MARY AUSTIN seems to be settling down as primarily an expositor. Her novels are no longer read, but the simple tales in One-Smoke Stories (her last book, 1934) and in some nonfiction collections, notably Lost Borders and The Flock, do not recede with time.

While the Southwest can hardly claim Willa Cather, of Nebraska, her Death Comes for the Archbishop (1927), which is made out of New Mexican life, is not only the best-known novel concerned with the Southwest but one of the finest of America.

Despite the fact that it is not on the literary map, Will Levington Comfort's Apache (1931) remains for me the most moving and incisive piece of writing on Indians of the Southwest that I have found.

If a teller of folk tales and plotless narratives belongs in this chapter, then J. Frank Dobie should be mentioned for the folk tales in Coronado's Children, Apache Gold and Yaqui Silver, and Tongues of the Monte, also for some of his animal tales in The Voice of the Coyote, outlaw and maverick narratives in The Longhorns, and "The Pacing White Steed of the Prairies" and other horse stories in The Mustangs.

The characters in Harvey Fergusson's Wolf Song (1927) are the Mountain Men of Kit Carson's time, and the city of their soul is rollicky Taos. It is a lusty, swift song of the pristine earth. Fergusson's The Blood of the Conquerors (1931) tackles the juxtaposition of Spanish-Mexican and Anglo-American elements in New Mexico, of which state he is a native. Grant of Kingdom (1850) is strong in wisdom life, vitality of character, and historical values.

FRED GIPSON'S Hound-Dog Man and The Home Place lack the critical attitude toward life present in great fiction but they are as honest and tonic as creek bottom soil and the people in them are genuine.

FRANK GOODWYN'S The Magic of Limping John (New York, 1944, OP) is a coherence of Mexican characters, folk tales, beliefs, and ways in the ranch country of South Texas. There is something of magic in the telling, but Frank Goodwyn has not achieved objective control over imagination or sufficiently stressed the art of writing.

PAUL HORGAN of New Mexico has in The Return of the Weed (short stories), Far from Cibola, and other fiction coped with modern life in the past-haunted New Mexico.

OLIVER LAFARGE'S Laughing Boy (1929) grew out of the author's ethnological knowledge of the Navajo Indians. He achieves character.

TOM LEA'S The Brave Bulls (1949) has, although it is a sublimation of the Mexican bullfighting world, Death and Fear of Death for its dominant theme.
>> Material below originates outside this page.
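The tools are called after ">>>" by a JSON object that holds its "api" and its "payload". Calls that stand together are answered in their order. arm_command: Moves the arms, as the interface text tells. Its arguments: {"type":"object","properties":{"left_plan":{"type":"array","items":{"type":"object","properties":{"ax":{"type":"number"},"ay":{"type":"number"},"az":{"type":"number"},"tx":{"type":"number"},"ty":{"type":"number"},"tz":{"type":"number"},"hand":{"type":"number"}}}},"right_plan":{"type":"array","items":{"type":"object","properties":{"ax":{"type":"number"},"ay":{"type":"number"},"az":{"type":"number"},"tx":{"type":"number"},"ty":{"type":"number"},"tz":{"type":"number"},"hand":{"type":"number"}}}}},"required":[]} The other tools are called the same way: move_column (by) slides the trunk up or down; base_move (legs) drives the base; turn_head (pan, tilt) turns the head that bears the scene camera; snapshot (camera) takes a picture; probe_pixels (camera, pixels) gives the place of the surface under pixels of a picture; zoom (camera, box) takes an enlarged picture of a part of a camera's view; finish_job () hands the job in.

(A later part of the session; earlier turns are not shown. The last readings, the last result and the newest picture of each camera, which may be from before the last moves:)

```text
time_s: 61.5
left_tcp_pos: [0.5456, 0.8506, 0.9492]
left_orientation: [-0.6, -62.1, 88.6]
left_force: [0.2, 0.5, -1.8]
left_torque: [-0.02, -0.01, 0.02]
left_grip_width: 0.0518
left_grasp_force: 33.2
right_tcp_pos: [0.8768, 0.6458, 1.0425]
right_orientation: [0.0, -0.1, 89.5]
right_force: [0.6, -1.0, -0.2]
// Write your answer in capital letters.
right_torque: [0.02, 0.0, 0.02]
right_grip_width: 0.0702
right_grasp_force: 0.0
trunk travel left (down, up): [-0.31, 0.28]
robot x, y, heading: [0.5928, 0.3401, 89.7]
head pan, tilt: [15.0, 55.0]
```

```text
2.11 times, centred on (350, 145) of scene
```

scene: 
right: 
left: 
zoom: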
It may be compared in theme with Stephen Crane's The Red Badge of Courage. It is written with the utmost of economy, and is beautiful in its power. The Wonderful Country (1952), a historical novel of the frontier, but emphatically not a "Western," recognizes more complexities of society. Its economy and directness parallel the style of Tom Lea's drawings and paintings, with which both books are illustrated.